- QUOTED PASSAGE:
--- start ---
Aubrey Maulidi, 19, a person with albinism (PWA), escaped death by a whisker last Monday at midnight after a sinister plan by some unknown people to abduct him got botched.
Clothed in darkness, some unknown assailants crept into Maulidi’s house, which is enveloped in a green lush of maize gardens in group village head (GVH) Thanganyika ,under Traditional Authority (T/A) Kuntaja in Blantyre. They managed to stealthily open a window in an attempt to abduct the young man who was sleeping alone at that time.
This was before cries for help from the aspiring medical doctor drew a quick response from family members and neighbours who saw three people with torches dash to a waiting vehicle parked about 100 yards from the scene.
Although an initiative by the community and police has enabled the Form Four student to move into boarding school, Maulidi describes his experience as traumatic.
Looking sad, with a face downcast and sweat dripping down his skin, he struggles to share the tale of sadness following an attempt on his life.
He says around 11:55pm, as he was about to sleep, he noticed that a metal plate that protects the window to his living quarters had been loosened.
Maulidi did not react immediately until he saw a person trying to get in.
Overcome by fear, he shouted as loud as he could, drawing people’s response as he started to ran for cover to his aunt’s house nearby.
“But immediately I got outside, I saw three men running towards the road with torches in their hands. The next thing I heard was the banging of car doors and the screeching of tyres as they sped away,” narrates Maulidi.
He says his life has not been the same since.
Maulidi says: “The images of that night keep playing in my mind, over and over. I do not know who to trust. Although I am back in class and in a different environment, my mind cannot focus. It is like I am dead already. Why are we being hunted down like this?”
Nevertheless, the news having filtered to all corners of the village, has left community members in fear as they are having difficulties accepting the reality that their area faces threats of attacks on people with albinism.
During a visit to the community on Wednesday, we found parents with their children of school-going ages who claimed that the pupils were refusing to go to school for fear of criminals.
--- end ---
- MATERIAL:
--- start ---
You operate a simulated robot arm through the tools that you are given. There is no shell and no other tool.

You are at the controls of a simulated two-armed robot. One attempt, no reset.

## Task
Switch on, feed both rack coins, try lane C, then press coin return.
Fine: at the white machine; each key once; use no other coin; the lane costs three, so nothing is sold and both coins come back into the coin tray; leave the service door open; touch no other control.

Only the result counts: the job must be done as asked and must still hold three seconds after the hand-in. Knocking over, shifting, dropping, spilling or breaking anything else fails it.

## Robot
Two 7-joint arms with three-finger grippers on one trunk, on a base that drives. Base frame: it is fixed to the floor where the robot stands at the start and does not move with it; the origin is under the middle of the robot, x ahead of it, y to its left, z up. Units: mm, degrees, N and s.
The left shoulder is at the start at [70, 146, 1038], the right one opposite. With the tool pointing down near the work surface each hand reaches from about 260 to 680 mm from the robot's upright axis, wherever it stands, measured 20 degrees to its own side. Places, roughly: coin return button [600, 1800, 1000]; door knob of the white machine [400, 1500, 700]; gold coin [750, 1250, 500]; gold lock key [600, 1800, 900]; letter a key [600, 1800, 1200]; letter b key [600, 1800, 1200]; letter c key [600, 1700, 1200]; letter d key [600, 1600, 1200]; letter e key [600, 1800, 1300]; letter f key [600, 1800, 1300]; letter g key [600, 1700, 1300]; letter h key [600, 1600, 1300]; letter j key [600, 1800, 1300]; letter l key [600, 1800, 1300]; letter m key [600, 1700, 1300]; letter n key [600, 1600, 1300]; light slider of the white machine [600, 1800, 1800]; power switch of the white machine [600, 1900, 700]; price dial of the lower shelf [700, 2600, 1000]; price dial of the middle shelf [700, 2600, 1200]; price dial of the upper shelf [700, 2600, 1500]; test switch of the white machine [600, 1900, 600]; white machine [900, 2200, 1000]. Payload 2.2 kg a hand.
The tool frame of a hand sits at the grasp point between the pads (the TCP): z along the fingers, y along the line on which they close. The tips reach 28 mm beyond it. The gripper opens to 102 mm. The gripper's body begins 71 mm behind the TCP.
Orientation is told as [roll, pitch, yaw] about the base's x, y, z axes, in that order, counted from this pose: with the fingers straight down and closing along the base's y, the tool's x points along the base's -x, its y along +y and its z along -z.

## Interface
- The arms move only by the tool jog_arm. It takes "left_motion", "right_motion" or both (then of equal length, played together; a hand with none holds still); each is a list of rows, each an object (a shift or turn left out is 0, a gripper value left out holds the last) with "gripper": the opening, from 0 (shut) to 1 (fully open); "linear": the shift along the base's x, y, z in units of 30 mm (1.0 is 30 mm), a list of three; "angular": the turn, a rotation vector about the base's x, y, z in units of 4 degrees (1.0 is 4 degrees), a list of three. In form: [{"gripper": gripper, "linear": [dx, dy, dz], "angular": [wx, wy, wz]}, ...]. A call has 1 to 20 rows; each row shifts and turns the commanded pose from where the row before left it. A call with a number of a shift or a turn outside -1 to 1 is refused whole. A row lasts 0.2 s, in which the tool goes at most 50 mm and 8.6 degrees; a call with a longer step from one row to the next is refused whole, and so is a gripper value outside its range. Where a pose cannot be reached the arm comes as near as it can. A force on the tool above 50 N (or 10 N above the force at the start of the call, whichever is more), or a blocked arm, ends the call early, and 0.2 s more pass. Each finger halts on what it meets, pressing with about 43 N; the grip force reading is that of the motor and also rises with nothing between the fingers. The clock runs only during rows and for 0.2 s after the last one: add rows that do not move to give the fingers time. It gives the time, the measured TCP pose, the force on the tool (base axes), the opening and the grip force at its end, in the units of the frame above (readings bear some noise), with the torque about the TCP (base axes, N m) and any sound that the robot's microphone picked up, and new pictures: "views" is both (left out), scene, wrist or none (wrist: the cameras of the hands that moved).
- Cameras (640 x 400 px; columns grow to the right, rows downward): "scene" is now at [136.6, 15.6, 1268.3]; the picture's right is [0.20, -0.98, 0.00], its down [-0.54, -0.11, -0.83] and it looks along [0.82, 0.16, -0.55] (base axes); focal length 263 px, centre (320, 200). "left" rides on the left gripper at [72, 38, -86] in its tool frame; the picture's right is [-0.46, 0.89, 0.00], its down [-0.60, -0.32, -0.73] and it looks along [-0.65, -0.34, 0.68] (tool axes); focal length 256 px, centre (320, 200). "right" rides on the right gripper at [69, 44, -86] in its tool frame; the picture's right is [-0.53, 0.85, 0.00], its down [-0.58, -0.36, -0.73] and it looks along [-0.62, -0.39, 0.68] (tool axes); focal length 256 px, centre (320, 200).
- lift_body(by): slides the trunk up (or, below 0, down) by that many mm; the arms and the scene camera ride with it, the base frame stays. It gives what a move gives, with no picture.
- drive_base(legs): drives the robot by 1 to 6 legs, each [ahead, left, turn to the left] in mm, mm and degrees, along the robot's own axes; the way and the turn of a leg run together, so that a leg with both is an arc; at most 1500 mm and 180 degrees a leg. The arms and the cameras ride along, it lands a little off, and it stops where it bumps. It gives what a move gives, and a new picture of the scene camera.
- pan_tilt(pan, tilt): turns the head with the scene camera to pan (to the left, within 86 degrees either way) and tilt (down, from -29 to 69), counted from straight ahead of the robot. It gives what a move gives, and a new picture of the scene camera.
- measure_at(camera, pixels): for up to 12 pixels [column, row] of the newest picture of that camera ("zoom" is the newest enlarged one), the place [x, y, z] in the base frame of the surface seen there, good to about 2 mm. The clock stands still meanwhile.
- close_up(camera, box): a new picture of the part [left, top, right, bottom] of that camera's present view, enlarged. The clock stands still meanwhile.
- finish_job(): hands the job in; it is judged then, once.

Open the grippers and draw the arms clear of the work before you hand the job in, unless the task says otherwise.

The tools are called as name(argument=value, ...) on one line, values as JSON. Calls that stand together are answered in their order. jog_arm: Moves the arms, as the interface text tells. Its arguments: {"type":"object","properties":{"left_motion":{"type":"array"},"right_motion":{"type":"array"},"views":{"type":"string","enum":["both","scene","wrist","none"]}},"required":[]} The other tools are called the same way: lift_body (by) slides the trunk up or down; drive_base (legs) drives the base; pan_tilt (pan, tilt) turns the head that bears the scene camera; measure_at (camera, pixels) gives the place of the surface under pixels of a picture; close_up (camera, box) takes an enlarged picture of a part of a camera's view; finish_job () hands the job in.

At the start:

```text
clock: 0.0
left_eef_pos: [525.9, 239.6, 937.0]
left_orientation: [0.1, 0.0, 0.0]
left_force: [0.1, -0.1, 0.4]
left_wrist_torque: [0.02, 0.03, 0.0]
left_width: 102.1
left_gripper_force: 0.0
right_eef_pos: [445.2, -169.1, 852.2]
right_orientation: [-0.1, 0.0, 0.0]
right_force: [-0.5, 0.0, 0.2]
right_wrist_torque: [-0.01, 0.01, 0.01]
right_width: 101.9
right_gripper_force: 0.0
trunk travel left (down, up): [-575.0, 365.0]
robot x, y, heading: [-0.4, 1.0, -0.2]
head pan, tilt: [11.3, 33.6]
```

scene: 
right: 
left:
--- end ---
- WHAT IS NEEDED:
Repeat the span of the quoted passage whose first words are "This was before" and whose last words are "had been loosened.".

- FINISHED TASK:
This was before cries for help from the aspiring medical doctor drew a quick response from family members and neighbours who saw three people with torches dash to a waiting vehicle parked about 100 yards from the scene.
Although an initiative by the community and police has enabled the Form Four student to move into boarding school, Maulidi describes his experience as traumatic.
Looking sad, with a face downcast and sweat dripping down his skin, he struggles to share the tale of sadness following an attempt on his life.
He says around 11:55pm, as he was about to sleep, he noticed that a metal plate that protects the window to his living quarters had been loosened.